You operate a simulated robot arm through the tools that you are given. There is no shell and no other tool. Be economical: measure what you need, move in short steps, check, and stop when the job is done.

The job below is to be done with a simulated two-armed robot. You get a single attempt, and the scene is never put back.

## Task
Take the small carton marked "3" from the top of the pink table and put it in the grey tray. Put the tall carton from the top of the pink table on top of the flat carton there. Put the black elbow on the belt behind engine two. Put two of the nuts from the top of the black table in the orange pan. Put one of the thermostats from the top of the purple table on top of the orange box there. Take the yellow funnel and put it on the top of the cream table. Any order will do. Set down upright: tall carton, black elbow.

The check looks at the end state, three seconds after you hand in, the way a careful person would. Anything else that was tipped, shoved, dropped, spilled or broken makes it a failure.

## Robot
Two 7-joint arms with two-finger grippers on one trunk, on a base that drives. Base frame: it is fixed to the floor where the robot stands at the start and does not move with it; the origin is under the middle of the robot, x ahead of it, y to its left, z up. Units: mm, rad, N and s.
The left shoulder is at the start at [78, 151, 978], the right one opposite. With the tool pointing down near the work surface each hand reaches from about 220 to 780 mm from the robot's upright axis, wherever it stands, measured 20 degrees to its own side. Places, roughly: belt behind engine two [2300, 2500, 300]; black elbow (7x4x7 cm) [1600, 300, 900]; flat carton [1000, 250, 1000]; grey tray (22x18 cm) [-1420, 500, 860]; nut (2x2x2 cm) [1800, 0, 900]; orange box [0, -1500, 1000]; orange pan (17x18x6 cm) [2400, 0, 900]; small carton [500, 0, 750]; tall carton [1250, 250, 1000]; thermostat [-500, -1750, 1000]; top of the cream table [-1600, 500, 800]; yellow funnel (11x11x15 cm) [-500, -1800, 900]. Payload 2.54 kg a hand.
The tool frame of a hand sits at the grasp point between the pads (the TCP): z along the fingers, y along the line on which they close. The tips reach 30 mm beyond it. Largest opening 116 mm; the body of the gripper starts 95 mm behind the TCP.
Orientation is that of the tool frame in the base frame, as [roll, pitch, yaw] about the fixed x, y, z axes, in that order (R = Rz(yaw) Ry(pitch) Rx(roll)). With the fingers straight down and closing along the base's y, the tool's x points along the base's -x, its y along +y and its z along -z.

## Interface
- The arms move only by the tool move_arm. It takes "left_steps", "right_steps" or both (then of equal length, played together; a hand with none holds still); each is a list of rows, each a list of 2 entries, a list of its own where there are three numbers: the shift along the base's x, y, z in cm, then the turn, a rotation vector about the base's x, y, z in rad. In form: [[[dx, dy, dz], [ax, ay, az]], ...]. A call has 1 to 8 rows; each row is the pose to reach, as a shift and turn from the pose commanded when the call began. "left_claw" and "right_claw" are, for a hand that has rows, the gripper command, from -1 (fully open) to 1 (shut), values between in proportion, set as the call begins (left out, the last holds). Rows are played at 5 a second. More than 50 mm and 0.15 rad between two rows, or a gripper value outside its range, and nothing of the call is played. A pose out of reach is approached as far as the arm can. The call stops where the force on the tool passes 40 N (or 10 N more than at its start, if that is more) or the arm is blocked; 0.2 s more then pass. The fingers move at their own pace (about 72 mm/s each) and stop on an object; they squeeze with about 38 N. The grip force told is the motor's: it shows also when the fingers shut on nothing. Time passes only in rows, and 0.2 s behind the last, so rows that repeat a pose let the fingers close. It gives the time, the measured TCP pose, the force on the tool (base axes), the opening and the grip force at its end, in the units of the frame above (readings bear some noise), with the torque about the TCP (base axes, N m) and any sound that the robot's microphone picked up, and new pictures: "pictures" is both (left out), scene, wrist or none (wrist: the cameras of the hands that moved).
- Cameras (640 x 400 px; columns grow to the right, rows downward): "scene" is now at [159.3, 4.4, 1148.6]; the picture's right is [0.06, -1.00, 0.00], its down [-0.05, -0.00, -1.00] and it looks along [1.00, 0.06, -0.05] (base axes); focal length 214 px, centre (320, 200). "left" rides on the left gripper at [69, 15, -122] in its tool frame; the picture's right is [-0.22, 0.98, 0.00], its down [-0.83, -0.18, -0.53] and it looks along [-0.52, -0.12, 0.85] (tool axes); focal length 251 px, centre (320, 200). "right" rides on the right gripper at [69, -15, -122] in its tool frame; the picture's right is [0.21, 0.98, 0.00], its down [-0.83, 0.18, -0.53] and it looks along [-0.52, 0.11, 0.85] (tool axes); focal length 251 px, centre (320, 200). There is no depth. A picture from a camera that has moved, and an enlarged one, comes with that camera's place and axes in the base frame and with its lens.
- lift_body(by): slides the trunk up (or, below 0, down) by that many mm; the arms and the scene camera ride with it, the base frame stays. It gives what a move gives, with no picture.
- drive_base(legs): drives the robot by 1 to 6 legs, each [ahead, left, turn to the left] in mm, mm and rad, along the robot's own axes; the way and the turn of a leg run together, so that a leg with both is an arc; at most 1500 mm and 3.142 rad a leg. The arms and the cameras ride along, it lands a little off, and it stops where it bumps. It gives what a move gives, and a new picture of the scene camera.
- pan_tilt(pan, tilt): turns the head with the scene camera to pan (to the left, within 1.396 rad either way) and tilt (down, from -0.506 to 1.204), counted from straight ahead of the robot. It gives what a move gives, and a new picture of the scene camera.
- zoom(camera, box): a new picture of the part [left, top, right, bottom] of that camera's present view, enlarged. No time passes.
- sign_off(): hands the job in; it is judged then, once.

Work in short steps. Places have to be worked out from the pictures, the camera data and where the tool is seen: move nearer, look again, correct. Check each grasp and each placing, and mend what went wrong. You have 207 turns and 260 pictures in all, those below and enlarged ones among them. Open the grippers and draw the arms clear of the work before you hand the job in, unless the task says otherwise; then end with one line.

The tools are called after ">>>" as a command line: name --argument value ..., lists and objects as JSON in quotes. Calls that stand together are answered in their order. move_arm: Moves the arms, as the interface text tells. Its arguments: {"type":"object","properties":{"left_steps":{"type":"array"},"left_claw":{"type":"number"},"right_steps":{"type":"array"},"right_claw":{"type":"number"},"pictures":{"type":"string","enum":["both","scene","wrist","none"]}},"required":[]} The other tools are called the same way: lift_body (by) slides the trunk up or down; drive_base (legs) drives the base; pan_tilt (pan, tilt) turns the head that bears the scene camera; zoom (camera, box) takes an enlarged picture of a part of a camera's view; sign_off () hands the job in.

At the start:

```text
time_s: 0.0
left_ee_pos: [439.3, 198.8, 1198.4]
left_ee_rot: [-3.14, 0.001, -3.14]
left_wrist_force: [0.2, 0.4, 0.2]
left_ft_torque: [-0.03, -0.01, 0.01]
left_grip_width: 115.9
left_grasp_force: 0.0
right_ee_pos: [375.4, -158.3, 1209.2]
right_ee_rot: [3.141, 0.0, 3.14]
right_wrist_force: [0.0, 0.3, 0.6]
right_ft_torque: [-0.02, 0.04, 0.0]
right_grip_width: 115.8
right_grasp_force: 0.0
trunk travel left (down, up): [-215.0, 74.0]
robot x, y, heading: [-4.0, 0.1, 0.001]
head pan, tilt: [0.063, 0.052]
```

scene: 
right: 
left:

--*--

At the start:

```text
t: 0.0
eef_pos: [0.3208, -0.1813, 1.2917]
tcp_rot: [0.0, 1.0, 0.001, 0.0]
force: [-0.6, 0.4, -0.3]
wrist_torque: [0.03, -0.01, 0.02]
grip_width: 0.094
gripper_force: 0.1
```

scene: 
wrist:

--*--

_STATED PROBLEM_. Using the data above, transcribe the lines that run from the line with "You operate a" to the line with "Take the small", both ends kept, and output nothing else.

_EXPECTED ANSWER_.
You operate a simulated robot arm through the tools that you are given. There is no shell and no other tool. Be economical: measure what you need, move in short steps, check, and stop when the job is done.

The job below is to be done with a simulated two-armed robot. You get a single attempt, and the scene is never put back.

## Task
Take the small carton marked "3" from the top of the pink table and put it in the grey tray. Put the tall carton from the top of the pink table on top of the flat carton there. Put the black elbow on the belt behind engine two. Put two of the nuts from the top of the black table in the orange pan. Put one of the thermostats from the top of the purple table on top of the orange box there. Take the yellow funnel and put it on the top of the cream table. Any order will do. Set down upright: tall carton, black elbow.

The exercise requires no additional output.